CIRUSIUS HIC JACIT / CUNOWORI FILIUS [Lhwyd, 1700]

CIRVSIVS HIC IACIT / CVNOWORI FILIVS [Borlase, 1754]

CIRUSIUS HIC JACET / CUNOWORI FILIUS  [Lysons, 1814]

DRUSTAGNI HIC IACIT CVNOWORI FILIVS [Rhys, 1875]

CIRVSINIVSHICIACIT / CVNO{M}ORIFILIVS [Macalister, 1945]

[CIRV–V–NCIACIT] / CV[N]O[{M}]ORFILVS [Okasha, 1985]

{D}RVSTA/NVSHICIACIT / CVNO{M}ORIFILIVS [Thomas, 1994]

I make no claim to any expertise in the interpretation of ancient stone inscriptions, but a couple of things seem readily apparent here. The first is that increasing wear on the inscription (and very likely also increasing scrupulousness on the part of its interpreters) caused some individual letters on the monument to be become – or be acknowledged as – illegible between the eighteenth and the twentieth centuries. The second is that there is a very dramatic difference between the inscription as given by Leland in 1542, and the inscription reported by every other witness, beginning with Camden four decades or so later.

These distinctions become important when we turn to the work of André de Mandach, a Swiss scholar of Arthurian legend who is the most important reinterpreter of the inscription. Although it seems to have been John Rhys, the inaugural Professor of Celtic at Oxford, who first proposed (in 1875) that the stone was erected in memory of a “Drustagni,” and it was certainly Raleigh Radford (in the 1930s) who argued that it commemorates the Tristan of medieval romance, it was de Mandach who did most to tie all this together. His work places great stress on the primacy of Leland’s version of the inscription, and uses it to tie it to the Tristan legend by arguing that Clvsilla = Clu-silla = “blonde flower” [ancient Irish] = Isolde. De Mandach goes on to propose that Leland encountered the stone when it was not only significantly more legible, but also significantly more complete, than it was found by any modern visitor. He points out, by comparing sketches, that it seems to have been then about 25 inches (63cm) wide, whereas the monument we see today is only 13 inches (33cm) across. There is certainly something in this argument; we have a sketch [below right], published by Borlase midway through the eighteenth century, which shows the monument – known in those days merely as the Long-Stone – in something more nearly approaching its original shape. The reason for its deterioration, by the way, is probably that the original stone was adapted to be surmounted by some sort of cross; this became detached at some point before Leland’s visit to it, exposing a mortise in the top of the remnant. This hole allowed water to collect and begin a slow process of degradation via successive freezings and thawings.

Borlase's engraving of the Long Stone as it was c.1750. Note its width – much greater than that of the surviving monument today.

Borlase’s engraving of the Long Stone as it was c.1750. Note its width – much greater than that of the surviving monument today.

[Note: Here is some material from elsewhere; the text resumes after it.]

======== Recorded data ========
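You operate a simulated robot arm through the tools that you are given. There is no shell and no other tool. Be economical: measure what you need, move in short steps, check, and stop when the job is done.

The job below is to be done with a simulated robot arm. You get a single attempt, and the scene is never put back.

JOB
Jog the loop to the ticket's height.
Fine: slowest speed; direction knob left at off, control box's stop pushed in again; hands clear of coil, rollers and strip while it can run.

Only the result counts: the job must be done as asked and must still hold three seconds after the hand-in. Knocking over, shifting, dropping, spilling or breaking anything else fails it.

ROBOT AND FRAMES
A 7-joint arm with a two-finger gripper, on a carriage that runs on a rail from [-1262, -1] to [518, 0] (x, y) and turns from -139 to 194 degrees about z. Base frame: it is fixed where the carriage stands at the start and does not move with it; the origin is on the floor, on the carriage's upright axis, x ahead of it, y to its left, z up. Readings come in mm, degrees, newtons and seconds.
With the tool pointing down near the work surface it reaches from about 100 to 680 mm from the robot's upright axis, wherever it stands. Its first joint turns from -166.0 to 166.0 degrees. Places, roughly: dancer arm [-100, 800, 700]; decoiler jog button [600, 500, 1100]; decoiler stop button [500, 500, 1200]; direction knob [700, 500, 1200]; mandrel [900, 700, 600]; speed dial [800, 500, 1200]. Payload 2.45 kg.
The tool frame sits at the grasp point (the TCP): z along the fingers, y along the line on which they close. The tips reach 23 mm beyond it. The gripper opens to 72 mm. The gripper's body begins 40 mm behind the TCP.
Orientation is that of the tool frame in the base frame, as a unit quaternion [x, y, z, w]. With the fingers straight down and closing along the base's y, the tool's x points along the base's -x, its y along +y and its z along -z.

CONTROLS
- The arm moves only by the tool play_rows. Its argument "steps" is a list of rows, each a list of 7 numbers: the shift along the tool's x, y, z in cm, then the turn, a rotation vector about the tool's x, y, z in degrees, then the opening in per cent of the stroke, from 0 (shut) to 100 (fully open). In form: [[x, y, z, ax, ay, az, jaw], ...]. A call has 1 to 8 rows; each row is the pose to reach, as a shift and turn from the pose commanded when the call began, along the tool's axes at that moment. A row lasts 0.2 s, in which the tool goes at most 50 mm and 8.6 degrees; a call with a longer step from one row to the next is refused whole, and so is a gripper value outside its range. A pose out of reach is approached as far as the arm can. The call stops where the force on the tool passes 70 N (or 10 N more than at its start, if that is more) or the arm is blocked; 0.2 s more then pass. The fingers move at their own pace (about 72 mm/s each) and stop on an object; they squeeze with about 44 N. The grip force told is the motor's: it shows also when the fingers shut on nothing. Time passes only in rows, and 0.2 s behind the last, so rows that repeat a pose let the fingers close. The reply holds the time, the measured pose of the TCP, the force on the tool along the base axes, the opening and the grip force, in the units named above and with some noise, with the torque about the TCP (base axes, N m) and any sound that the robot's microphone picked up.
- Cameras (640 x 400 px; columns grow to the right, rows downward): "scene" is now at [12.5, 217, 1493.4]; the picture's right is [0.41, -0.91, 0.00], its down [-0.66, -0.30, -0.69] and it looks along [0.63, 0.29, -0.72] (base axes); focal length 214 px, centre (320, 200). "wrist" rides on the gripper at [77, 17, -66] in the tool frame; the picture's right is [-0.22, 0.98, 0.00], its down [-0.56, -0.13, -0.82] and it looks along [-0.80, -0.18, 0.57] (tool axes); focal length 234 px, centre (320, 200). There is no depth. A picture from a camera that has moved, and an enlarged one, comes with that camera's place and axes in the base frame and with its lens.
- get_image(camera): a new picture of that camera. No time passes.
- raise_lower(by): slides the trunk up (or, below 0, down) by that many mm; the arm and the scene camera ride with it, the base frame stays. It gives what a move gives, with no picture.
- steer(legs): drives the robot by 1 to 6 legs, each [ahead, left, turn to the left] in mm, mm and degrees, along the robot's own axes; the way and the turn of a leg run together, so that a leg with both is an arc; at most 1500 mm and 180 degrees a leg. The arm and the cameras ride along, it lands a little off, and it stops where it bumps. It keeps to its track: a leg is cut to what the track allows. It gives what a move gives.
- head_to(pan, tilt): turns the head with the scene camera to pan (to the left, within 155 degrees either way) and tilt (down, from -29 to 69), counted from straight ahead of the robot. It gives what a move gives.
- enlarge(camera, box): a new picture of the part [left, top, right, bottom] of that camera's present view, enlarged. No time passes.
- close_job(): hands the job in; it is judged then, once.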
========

Cutting what is threatening to become a lengthy story as short as possible, de Mandach’s argument is that a third line, originally part of the inscription, was lost as a result of this shrinkage; he proposes that Leland reported the second and third lines of an original three-line inscription, while every person who came after him transcribed only the first and second lines. This dichotomy, he argues, can be resolved by supposing that the third line was lost to the process of “shrinkage” after Leland saw it.

Yet there are good reasons for supposing that this cannot be so, and in fact de Mandach’s own evidence does not support his argument. He prints Borlase’s engraving, which depicts the monument at its full width, and clearly shows only a blank space where Leland’s third line ought to be; if we assume the old antiquary’s reading was correct, then his CVM DOMINA CLVSILLA must therefore have been lost to erosion, not to the gradual degradation of the stone itself. But – given that Borlase wrote well before the stone spent decades lying in a ditch, while Okasha points out that the second line of text is better preserved than the first  – there seems no obvious reason why a third line should disappear completely, while the one above it remained entirely legible.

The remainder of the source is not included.